**Work to do**
Where a line holds "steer", copy it.
=== Exercise materials ===
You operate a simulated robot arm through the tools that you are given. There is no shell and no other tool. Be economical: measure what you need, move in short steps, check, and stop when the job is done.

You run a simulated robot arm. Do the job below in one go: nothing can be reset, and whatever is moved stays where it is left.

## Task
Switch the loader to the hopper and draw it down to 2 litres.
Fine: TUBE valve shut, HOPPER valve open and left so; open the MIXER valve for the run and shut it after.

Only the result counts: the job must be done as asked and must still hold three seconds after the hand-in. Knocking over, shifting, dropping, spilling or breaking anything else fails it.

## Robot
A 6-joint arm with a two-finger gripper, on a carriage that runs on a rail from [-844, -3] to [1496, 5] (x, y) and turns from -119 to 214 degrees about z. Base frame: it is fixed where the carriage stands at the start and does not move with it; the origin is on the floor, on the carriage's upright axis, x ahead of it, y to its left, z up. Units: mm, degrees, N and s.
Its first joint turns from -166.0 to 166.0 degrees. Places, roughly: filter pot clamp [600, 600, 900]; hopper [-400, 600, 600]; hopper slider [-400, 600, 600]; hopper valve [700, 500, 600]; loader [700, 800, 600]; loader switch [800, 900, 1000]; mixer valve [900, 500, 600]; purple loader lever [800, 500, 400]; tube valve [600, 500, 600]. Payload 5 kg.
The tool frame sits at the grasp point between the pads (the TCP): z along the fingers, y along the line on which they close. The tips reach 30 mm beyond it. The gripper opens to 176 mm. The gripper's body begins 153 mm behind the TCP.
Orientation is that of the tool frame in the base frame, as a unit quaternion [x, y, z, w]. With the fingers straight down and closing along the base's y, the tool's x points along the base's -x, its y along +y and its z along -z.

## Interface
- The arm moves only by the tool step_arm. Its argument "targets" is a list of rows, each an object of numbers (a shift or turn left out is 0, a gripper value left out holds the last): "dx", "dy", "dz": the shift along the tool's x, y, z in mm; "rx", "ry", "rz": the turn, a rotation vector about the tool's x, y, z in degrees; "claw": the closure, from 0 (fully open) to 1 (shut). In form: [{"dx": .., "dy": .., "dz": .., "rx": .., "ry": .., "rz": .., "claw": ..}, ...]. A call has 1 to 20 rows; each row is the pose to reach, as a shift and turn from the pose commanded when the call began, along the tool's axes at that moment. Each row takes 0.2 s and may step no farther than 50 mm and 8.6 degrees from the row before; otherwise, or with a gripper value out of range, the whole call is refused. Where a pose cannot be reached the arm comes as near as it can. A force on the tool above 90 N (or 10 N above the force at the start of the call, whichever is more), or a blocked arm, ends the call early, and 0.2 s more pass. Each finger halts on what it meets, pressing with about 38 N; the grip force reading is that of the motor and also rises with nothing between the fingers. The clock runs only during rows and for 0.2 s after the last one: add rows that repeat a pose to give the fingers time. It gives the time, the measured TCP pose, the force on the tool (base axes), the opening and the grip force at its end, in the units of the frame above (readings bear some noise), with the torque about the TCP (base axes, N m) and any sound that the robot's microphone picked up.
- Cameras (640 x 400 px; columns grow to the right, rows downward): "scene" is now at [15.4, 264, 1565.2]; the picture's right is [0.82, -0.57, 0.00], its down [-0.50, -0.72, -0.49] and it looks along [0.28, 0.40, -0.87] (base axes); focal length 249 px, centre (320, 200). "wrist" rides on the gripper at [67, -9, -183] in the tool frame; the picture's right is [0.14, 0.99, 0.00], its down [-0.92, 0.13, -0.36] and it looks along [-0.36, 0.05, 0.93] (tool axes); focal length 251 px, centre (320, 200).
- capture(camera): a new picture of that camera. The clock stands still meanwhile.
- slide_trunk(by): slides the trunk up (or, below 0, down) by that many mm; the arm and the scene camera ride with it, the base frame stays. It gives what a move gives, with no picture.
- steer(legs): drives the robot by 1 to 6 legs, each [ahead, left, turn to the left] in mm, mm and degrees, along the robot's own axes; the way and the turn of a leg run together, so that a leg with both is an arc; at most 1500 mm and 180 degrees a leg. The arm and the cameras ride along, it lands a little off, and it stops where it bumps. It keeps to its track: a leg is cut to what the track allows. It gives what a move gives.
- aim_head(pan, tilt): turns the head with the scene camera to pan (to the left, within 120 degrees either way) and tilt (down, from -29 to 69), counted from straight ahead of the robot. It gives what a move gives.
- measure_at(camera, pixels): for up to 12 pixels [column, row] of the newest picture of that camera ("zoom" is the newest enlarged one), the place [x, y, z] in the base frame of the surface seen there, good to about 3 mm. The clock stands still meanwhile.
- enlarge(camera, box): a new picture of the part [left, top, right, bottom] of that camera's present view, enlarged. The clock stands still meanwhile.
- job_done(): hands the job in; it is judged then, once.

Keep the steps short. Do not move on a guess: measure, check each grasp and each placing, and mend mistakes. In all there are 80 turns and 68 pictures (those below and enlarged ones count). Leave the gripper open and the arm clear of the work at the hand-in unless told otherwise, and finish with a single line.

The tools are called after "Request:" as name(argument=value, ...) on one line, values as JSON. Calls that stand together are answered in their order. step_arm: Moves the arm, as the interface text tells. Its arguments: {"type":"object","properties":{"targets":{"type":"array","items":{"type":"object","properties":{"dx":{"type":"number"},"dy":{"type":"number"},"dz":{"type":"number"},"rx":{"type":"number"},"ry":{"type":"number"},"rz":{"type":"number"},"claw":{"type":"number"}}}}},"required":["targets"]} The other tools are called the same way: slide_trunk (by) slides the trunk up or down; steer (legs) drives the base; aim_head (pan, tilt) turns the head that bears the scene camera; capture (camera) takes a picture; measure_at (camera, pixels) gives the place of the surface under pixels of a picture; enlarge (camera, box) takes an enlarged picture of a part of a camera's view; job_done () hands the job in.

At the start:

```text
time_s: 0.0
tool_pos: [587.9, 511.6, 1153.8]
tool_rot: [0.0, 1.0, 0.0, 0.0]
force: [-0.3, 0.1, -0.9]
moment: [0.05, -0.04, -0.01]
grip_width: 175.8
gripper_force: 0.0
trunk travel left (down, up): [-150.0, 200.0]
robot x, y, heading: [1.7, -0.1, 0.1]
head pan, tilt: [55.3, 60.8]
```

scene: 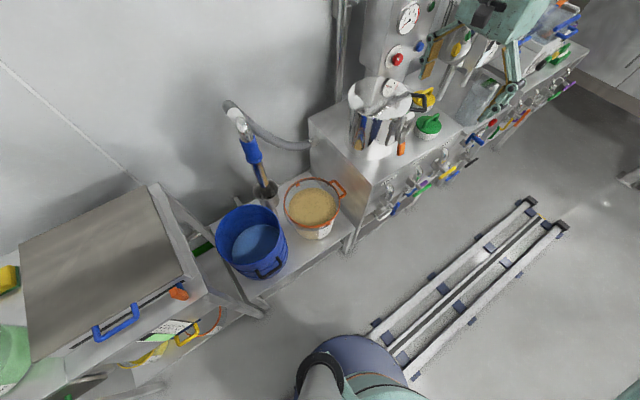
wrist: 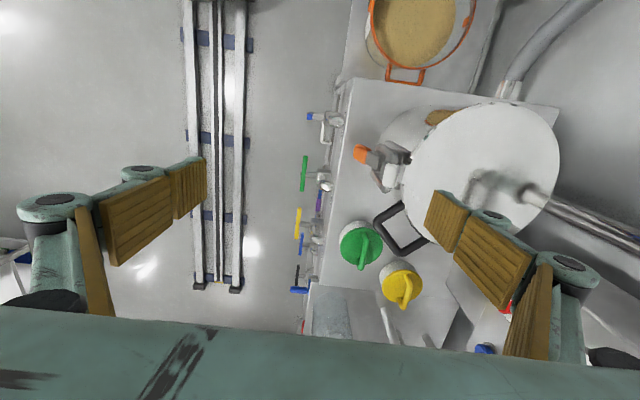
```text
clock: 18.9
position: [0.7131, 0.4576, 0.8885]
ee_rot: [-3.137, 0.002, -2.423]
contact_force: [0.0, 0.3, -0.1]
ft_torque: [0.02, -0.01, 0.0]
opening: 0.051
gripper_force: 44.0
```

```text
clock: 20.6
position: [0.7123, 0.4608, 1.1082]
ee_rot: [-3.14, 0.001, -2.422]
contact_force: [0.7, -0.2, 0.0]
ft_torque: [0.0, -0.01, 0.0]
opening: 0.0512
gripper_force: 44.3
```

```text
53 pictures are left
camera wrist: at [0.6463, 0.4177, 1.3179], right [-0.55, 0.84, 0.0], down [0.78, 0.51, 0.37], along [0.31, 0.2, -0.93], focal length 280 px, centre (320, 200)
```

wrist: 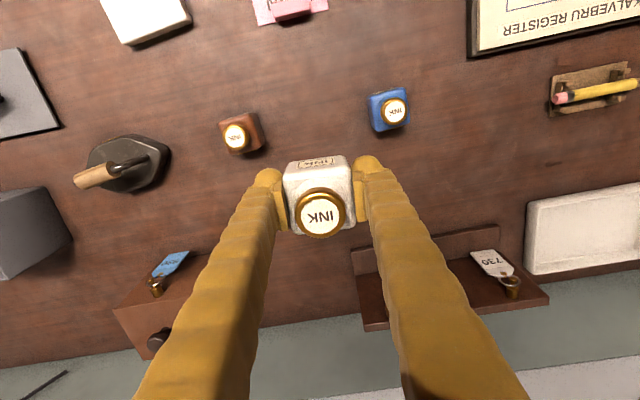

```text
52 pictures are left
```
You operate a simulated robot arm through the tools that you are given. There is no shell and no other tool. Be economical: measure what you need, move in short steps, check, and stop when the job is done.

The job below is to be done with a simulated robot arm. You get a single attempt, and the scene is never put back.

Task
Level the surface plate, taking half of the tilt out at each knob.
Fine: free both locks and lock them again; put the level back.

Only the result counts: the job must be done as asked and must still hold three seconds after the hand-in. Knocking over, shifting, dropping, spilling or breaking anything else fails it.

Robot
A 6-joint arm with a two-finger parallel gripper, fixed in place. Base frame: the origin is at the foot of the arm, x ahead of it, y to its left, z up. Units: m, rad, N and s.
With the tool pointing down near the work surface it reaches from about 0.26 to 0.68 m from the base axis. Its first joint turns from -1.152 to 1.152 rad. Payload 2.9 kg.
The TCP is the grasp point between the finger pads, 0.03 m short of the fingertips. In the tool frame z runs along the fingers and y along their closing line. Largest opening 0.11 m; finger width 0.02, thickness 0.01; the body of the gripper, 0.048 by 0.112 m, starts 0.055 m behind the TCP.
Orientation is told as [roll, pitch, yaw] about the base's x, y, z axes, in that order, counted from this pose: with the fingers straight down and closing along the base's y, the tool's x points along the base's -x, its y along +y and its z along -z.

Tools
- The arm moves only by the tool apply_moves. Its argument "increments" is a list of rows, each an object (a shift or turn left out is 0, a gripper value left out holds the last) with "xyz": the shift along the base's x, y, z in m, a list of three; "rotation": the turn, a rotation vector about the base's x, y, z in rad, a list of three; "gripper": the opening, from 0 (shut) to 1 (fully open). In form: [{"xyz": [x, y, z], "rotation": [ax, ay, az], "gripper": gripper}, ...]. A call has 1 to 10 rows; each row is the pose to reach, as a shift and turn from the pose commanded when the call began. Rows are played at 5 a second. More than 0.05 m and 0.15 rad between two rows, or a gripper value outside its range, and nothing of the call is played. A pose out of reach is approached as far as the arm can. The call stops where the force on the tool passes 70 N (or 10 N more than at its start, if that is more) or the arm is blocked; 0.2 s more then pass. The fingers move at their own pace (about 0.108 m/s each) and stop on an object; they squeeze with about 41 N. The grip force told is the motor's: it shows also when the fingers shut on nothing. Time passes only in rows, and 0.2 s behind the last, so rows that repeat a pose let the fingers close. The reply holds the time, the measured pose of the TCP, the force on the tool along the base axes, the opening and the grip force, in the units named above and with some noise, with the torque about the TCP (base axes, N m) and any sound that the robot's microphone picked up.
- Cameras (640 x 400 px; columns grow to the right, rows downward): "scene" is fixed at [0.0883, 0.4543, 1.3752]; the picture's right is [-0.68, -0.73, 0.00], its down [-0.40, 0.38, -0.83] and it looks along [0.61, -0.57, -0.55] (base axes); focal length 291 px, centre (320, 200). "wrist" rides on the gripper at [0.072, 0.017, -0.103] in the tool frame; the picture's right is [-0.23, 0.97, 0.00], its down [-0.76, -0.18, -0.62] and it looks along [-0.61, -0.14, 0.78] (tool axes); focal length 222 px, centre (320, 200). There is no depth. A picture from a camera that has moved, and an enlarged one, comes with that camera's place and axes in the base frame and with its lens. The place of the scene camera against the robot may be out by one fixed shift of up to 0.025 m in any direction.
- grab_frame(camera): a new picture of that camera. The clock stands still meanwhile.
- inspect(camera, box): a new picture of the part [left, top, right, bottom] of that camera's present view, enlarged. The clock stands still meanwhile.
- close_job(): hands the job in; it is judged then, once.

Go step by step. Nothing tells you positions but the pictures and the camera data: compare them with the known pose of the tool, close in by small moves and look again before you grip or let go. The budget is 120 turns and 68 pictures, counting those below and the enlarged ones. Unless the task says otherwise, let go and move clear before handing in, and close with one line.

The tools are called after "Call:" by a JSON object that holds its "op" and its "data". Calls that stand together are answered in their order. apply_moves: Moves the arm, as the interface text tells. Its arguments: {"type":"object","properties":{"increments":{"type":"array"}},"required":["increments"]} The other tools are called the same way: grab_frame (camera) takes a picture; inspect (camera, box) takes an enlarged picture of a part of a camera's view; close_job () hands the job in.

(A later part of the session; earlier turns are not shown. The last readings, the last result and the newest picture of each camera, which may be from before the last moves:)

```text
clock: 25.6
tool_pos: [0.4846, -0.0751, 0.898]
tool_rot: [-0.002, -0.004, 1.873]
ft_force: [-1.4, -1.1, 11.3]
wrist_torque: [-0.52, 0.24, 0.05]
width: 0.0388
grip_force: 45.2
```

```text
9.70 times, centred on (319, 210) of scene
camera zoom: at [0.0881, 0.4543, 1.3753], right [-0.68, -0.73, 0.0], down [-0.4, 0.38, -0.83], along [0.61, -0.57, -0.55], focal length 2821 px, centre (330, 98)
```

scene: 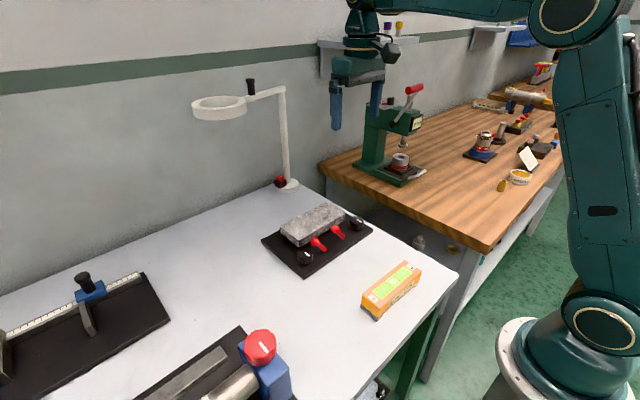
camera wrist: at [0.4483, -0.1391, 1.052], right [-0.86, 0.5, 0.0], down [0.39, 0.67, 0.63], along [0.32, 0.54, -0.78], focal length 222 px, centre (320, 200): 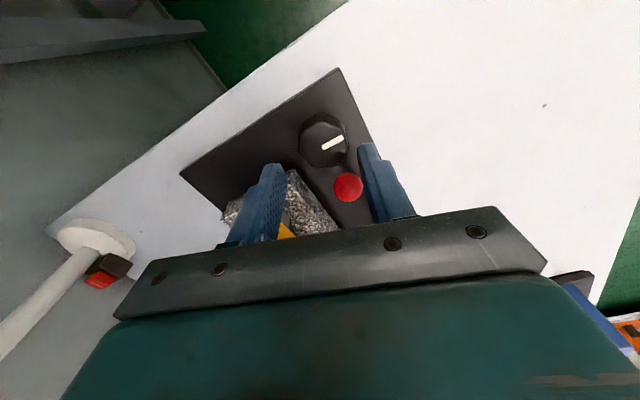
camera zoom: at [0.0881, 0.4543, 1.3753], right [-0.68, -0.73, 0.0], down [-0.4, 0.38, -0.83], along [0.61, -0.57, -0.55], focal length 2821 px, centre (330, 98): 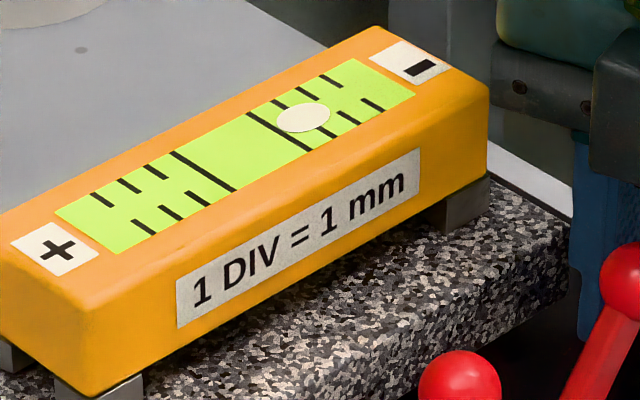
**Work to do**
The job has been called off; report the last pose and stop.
===
**Answer in full**
- steer(legs): drives the robot by 1 to 6 legs, each [ahead, left, turn to the left] in mm, mm and degrees, along the robot's own axes; the way and the turn of a leg run together, so that a leg with both is an arc; at most 1500 mm and 180 degrees a leg. The arm and the cameras ride along, it lands a little off, and it stops where it bumps. It keeps to its track: a leg is cut to what the track allows. It gives what a move gives.
The tools are called after "Request:" as name(argument=value, ...) on one line, values as JSON. Calls that stand together are answered in their order. step_arm: Moves the arm, as the interface text tells. Its arguments: {"type":"object","properties":{"targets":{"type":"array","items":{"type":"object","properties":{"dx":{"type":"number"},"dy":{"type":"number"},"dz":{"type":"number"},"rx":{"type":"number"},"ry":{"type":"number"},"rz":{"type":"number"},"claw":{"type":"number"}}}}},"required":["targets"]} The other tools are called the same way: slide_trunk (by) slides the trunk up or down; steer (legs) drives the base; aim_head (pan, tilt) turns the head that bears the scene camera; capture (camera) takes a picture; measure_at (camera, pixels) gives the place of the surface under pixels of a picture; enlarge (camera, box) takes an enlarged picture of a part of a camera's view; job_done () hands the job in.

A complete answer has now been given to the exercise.